One-Way Trip: Goodbye Solo

Every travel professional should be wary of one-way trips. While our TSA might be clueless, one immigrant cab driver is instantly suspicious when an old man offers him one thousand dollars to leave him at a remote mountain-top on a pre-arranged future date. Reluctantly, he accepts the offer, in hopes of convincing the suicidal fare to change his mind. Such are the life and death stakes of Ramin Bahrani’s quiet drama, Goodbye Solo (trailer here), which concludes the current season of PBS’s Independent Lens this coming Tuesday.

Solo is a born optimist. Preternaturally charming, the Senegalese immigrant has ambitions beyond driving a cab.
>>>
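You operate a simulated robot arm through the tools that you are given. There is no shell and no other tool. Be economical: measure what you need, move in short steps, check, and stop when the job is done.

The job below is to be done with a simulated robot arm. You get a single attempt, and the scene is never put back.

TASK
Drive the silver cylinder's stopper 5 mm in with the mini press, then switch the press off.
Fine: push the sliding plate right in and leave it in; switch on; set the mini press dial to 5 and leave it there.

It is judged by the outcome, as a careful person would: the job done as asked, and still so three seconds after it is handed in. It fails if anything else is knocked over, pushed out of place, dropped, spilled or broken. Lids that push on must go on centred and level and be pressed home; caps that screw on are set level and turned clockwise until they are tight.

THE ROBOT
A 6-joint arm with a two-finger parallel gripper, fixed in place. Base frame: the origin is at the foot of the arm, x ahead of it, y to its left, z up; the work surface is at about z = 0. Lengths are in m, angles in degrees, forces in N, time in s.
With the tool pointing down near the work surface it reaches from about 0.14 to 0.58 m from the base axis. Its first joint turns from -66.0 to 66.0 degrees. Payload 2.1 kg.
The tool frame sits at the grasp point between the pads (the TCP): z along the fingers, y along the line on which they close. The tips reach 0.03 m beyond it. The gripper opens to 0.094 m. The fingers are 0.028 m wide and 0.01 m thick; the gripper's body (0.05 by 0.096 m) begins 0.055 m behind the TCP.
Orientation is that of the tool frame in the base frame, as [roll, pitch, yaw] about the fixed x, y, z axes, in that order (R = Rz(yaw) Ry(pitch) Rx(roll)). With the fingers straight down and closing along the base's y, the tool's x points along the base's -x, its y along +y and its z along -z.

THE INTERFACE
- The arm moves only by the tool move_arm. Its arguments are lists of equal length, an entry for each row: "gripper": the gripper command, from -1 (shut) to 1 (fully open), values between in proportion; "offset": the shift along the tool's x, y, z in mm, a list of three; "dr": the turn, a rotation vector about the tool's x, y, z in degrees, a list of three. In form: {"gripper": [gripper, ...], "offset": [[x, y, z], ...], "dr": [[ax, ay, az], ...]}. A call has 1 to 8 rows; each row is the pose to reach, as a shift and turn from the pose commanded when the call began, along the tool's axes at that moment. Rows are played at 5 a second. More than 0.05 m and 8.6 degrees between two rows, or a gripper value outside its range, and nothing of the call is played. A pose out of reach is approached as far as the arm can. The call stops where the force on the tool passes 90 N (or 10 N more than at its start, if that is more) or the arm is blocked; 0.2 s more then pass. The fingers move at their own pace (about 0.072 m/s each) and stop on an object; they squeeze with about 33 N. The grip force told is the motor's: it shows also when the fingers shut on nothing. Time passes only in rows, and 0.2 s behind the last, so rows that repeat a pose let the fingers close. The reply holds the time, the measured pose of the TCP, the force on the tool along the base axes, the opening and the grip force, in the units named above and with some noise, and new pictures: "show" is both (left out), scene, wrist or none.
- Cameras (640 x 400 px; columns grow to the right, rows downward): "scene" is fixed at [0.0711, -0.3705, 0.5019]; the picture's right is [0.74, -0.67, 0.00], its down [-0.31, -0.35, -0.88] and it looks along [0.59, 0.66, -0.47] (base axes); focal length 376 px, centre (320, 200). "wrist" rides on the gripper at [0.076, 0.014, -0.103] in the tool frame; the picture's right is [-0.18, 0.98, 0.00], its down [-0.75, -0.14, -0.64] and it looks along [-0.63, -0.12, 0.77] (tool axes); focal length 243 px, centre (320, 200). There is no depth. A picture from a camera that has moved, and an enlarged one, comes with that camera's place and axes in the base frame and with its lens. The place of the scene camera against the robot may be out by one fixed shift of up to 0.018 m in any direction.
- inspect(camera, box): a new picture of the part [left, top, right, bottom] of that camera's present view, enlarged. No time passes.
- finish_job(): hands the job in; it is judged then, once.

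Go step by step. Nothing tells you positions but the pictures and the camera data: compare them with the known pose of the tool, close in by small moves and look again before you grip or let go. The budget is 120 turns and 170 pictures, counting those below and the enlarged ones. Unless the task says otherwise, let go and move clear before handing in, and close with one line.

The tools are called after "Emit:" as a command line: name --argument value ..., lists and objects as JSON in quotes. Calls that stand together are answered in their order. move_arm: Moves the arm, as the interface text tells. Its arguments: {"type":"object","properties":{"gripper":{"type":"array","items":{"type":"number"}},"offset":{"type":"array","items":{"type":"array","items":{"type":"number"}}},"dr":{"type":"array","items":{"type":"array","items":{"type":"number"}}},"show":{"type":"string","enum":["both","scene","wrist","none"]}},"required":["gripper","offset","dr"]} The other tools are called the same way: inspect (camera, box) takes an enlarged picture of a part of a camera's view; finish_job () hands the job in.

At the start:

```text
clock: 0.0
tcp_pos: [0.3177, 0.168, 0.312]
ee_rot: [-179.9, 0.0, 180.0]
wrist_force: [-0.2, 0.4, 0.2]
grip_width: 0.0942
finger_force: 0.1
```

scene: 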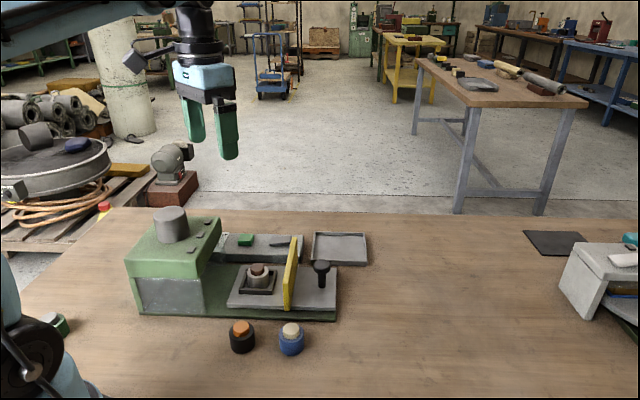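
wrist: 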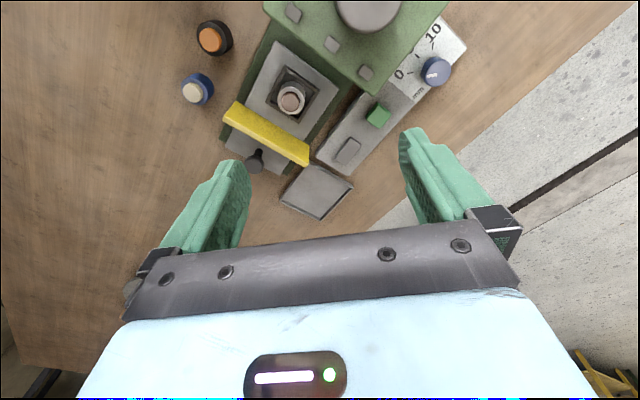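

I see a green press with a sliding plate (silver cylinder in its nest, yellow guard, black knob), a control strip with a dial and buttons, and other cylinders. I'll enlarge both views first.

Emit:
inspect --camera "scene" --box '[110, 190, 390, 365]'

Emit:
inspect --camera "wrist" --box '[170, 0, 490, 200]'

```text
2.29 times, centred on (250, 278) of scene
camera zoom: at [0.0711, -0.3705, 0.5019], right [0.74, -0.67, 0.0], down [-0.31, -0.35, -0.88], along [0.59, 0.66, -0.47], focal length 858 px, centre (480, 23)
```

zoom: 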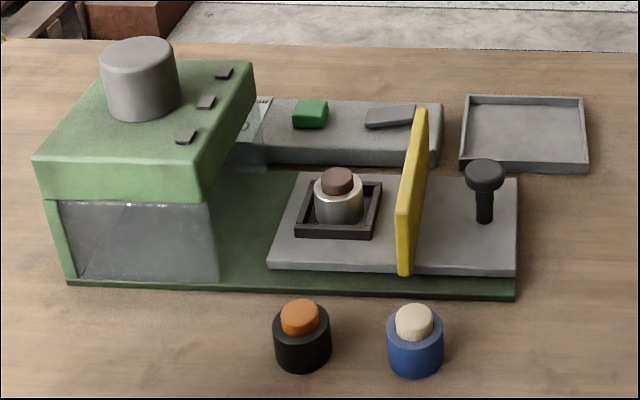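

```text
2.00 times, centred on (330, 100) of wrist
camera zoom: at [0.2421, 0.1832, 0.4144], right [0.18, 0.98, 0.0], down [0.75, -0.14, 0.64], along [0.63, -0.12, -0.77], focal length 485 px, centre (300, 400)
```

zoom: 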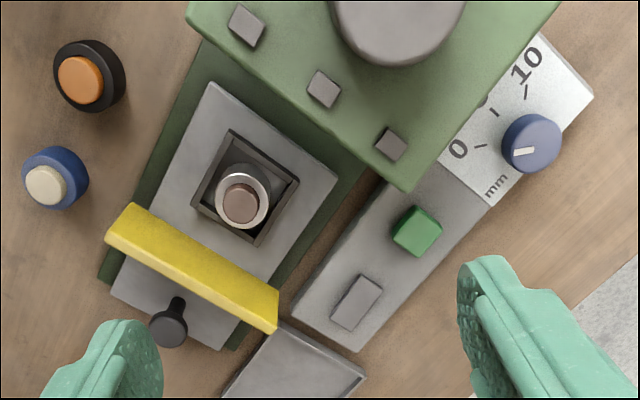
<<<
For reasons he is not about to share, the hard-bitten William has seen enough of life and is presumably ready to end it all. Why else would he hire Solo to leave him at “Blowing Rock,” a peak known for its swirling winds that blow the snow back up into the sky? Rather than accept his money without question, Solo tries to befriend William, even moving into the old man’s motel room to keep an eye on him. Despite the obvious generational and cultural divides, Solo seems to make a connection with William. Yet, the old man still insists he does not want to be helped.

While there are a handful of supporting players, Goodbye is practically a two-hander for its radically different leads (though Diana Franco Galinda shows far greater talent than most child actors as Solo’s young daughter Alex). Indeed, Souléymane Sy Savané and Red West are completely riveting when playing off each other. Probably best known as Elvis Presley’s former bodyguard-crony, grizzled character-actor West is perfectly understated as the world-weary William. By contrast, Savané’s charisma lights up the screen in a fully realized, multi-layered performance that earned the former flight attendant and fashion model an Independent Spirit Award nomination.

There is an air of fatalism that hangs over Goodbye, yet it is not a depressing movie thanks to the presence of Solo. Unlike most current immigration dramas, he is not a helpless victim. Rather, he is a smooth operator and a relentless self-improver. As a result, he is a far more compelling and cinematic figure than the cardboard stereotypes of more issue-oriented films. Those who have ever worked the graveyard shift, including cabbies, will also recognize how well Bahrani evokes a sense of that strange nocturnal milieu. He demonstrates a remarkably sure hand throughout the film, crafting several scenes of quietly devastating emotional power.

Dramatic features are the exception rather than the rule on Independent Lens, but in the case of Goodbye, they certainly made its selection count. The winner of International Critics Prize at the 2008 Venice Film Festival, Goodbye was definitely a critical darling, but it is also a profoundly sensitive, widely accessible examination of human vulnerability. An outstanding film by any standard, viewers should absolutely avail themselves of the opportunity to see it on free TV thanks to ITVS (even if William’s saltier language is obviously edited out). It airs this coming Tuesday (6/1) on most PBS outlets.